Japan refused to join in the First Gulf War, but provided token support, refueling ships, for the war on Afghanistan (which the Japanese prime minister openly said was a matter of conditioning the people of Japan for future war-making). Japan repaired U.S. ships and planes in Japan during the 2003 war on Iraq, although why a ship or plane that could make it from Iraq to Japan and back needed repairs was never explained.

Now, at U.S. urging, Japanese Prime Minister Shinzo Abe is attempting to formally throw out Article Nine, or to "reinterpret" it to mean its opposite. And the Japanese people, to their everlasting credit, are in the streets defending their constitution and their culture of peace.

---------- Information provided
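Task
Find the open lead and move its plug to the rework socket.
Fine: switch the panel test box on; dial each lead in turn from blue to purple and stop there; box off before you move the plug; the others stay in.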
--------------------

Meanwhile, the people of the United States, with some 50% of their popular movie entertainment (by my unscientific estimate) based around a good-and-evil drama of World War II, are not only not in the streets. They're not even in touch with the world. They have no idea this is going on. And if, 50 years from now, a heavily militarized Japan attacks Hawaii, the people of the United States will continue to have no idea how that happened.

There are peace activists around the world struggling to uphold the idea that a modern nation can live without war. Japan is a leading example, with certain obvious shortcomings, of how that can be done. We cannot afford to lose Japan as a model of peace. We cannot afford to hear from war mongers five years from now that war is proven inevitable by the return of the Japanese to war. We cannot afford to hear the United Nations, ten years from now, credit Japan with the humanitarian service of protecting people by bombing them. We cannot afford, twenty years from now, to hear that the Pentagon must be built up to guard against the evil Japanese.

Now, in fact, not later, but right now, would be a good moment in which to wake up and value what Japan has achieved. Now would be an ideal moment in which to remember that Japan's Article Nine was already and remains the law of the land in our other nations through the text of the Kellogg-Briand Pact. Let's start obeying the law.